The Pitch

This is a letter Jimmy Breslin sent to his editor at the New York Herald Tribune in, I believe, May 1964. He's pitching a series about Harlem. The language is dated, for sure, but there are lessons:

Dear Jim [Bellows]:

Here, for your information and consideration, is a schedule of ideas and the mechanics of carrying them out which I intend to put into effect starting today. I was out bouncing on the street at 6:30 a.m. today so I might as well do something with all this freaking time. . .

Tomorrow night (Tues.) I intend to move into somebody's apartment in Harlem. Joe Glaser is in charge of this. I told him I lived bad all my life and I don't have to live with roaches to know what they are like. So he is getting me something he says will be all right.

What I intend to do there is simple. Build five murderous parts, and build them on the hallmark of anything of this sort: small facts, gathered in many places, and gathered in such numbers that the copy can be flat, understated and totally effective because of the facts. Take a woman at the supermarket. Get her order, can by can, and list it and what she paid for it. With almost no comment on it by me, this list will be meaningful to housewife in Larchmont. Maybe more meaningful than all the big words written of this thing.

You follow this theory with everything. With the schoolyards, which are crowded at 7:30 a.m. because parents have to leave early and the kids are locked out of the apartments with nothing else to do, they go to school. And with the furniture repossessions and water and gas and electric shut-offs and the gas-station habits - 50 cents' worth of gas for a Cadillac. You do this with facts from small people in the street and from merchants and bankers.

But always, you do it with people. You keep the facts alive with people.

Then the violence aspects. Ride with the police for a night. Take my man Bumpy Johnson, the first major Negro criminal. Talk to the unimaginative junkies who steal for their habit; "You think I like paddin' around in the dark in somebody else's bedroom?" And talk to the X's and their people; the ones everybody expects trouble from. And talk to the colored leaders who have sold out their own people so they can be patted on the heads by the whites.

These are people who have had very few heroes, but they are trying to find heroes right now. Some of the ones they look for are bad. Others are exceptional human beings. Who they will turn to when the heat makes the tar on the roofs soft and sticky and it gets into the masonry and comes through the cracked plaster ceilings and makes the apartments too hot to stay in and everybody spills out onto the streets until 2 and 3 a.m. is the question.

The police walk three abreast on the streets now. Their clubs spin on the leather cords. And all around them, the dark faces look at them. The people believe only demonstrations will get them anything. They never got a thing before they started trouble, they all believe. The credo in Harlem is simple: "Anything that costs Whitey money is good." A demonstration, even the threat of one, forces police overtime.

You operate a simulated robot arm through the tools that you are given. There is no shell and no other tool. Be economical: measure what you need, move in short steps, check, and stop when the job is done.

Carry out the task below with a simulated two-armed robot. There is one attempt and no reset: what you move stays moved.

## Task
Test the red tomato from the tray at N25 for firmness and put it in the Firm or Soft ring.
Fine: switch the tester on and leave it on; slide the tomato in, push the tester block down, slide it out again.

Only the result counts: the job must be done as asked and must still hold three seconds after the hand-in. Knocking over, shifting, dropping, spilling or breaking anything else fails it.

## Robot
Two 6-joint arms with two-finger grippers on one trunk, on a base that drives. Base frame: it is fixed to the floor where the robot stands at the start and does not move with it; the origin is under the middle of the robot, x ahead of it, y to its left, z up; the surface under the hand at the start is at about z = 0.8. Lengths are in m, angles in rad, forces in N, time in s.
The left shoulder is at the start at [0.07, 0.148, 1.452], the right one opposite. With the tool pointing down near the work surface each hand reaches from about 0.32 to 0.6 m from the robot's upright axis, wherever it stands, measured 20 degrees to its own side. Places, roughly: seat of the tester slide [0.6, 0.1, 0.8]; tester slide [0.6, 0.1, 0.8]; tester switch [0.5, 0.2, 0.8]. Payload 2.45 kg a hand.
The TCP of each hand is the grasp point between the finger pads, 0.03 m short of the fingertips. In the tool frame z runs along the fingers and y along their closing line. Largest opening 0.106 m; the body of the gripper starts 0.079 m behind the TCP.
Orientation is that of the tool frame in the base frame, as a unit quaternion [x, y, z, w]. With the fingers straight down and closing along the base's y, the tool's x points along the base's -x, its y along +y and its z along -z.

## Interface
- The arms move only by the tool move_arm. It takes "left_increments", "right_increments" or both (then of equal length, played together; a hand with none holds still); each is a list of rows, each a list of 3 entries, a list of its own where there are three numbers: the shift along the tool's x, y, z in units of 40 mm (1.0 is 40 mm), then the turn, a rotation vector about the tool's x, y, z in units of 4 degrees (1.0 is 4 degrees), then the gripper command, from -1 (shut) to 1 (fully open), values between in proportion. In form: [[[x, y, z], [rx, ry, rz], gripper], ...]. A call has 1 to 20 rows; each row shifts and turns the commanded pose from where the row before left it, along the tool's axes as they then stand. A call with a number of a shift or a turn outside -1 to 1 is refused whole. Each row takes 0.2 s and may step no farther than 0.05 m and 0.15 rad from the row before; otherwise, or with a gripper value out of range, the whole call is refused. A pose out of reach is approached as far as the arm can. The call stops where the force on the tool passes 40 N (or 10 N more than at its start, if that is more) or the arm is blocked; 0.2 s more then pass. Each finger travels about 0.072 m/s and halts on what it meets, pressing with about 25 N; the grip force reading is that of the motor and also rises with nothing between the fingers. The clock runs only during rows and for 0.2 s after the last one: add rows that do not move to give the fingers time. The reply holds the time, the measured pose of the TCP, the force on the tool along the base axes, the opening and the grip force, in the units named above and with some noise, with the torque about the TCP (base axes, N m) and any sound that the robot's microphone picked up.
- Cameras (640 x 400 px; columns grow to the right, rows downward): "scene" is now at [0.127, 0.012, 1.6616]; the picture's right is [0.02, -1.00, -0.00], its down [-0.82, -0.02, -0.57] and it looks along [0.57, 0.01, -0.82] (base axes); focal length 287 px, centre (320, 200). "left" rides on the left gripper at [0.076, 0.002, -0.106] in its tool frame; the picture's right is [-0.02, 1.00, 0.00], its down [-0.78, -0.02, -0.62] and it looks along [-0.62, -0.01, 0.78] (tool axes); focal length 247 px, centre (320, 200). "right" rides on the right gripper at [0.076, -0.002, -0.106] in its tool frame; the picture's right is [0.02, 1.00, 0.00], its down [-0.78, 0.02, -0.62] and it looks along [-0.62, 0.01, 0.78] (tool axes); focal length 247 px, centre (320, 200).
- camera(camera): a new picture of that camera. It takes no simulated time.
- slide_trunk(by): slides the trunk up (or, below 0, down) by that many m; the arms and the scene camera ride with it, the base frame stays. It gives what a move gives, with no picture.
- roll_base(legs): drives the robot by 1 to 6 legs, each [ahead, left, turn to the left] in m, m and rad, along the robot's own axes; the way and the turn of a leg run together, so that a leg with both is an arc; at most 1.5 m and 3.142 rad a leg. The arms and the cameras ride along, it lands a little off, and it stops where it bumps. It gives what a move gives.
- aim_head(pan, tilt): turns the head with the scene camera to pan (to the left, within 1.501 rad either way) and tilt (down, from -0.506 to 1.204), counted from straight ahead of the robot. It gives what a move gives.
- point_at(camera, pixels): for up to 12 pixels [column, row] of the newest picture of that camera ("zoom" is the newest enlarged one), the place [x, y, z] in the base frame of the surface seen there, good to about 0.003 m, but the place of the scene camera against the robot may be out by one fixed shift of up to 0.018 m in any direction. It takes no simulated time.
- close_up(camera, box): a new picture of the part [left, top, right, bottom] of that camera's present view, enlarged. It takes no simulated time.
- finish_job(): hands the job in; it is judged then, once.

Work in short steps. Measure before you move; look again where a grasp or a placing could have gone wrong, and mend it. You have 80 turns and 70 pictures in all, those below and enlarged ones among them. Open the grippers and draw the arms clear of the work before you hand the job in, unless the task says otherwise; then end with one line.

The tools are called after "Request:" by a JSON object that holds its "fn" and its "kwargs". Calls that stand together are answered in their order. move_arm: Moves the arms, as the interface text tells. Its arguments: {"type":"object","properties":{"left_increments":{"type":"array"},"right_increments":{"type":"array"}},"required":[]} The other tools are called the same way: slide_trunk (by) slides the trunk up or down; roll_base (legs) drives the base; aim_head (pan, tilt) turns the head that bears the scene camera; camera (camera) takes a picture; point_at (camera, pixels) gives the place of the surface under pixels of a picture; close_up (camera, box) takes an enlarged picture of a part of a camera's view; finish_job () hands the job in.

Yet the voting rolls show that in this most important of all areas, the people of Harlem are terribly deficient.

"We are missing two million voters," the Democratic leaders say. "They all should come from Negro areas."

Yet ask the average colored people in Harlem when was the last time they voted, and the answer is a stare. So many of these people do not even know where or how to vote. They have no tradition of voting. In the old neighborhoods, Bay Ridge, say, election day is a ritual. It is a ritual because your father, grandfather, and great-grandfather voted so they could have decent shots at city jobs. Now the city jobs are not needed, because there are insurance men and stockbrokerage workers in the families. But the tradition of voting goes on.

The people in Harlem have no traditions. They have no heritage. But they want one. And in some ares, a very good story Walt Kelly handed me, they are after it. An Episcopal church has started a big voter-registration drive and they came to Kelly for help.

"It's a lot more fun to go on sit-ins," he told the kids.

"We want to do it by voting," they said.

"But if you go on sit-ins you can go to jail and be heroes," Kelly told them. "If you go to all the trouble of getting a big vote out, then nobody will be calling you niggers any more and there'll be no reason for sit-ins and you'll have the same dull life everybody else has."

The entire story is based on one idea: these are people. They are bewildered, uncared-about, and angry. They have a right to anger because white people would prefer to speak of them in great generalities and do nothing about the housing or the type of food they have to eat because of the salaries they make. The question is, as this summer comes up, will their anger show in a legitimate drive or will it erupt as it did in 1936 and 1943?

Now this is a nice, big statement. It is on the type I intend not to use. Not even once. But the small facts, gathered and put together, will say the things themselves.

I would have this thing started and into the office by Friday for the Sunday papers and have another in on Saturday for Monday and the remainder in Sunday. The outline of the entire series will be in by late Thursday.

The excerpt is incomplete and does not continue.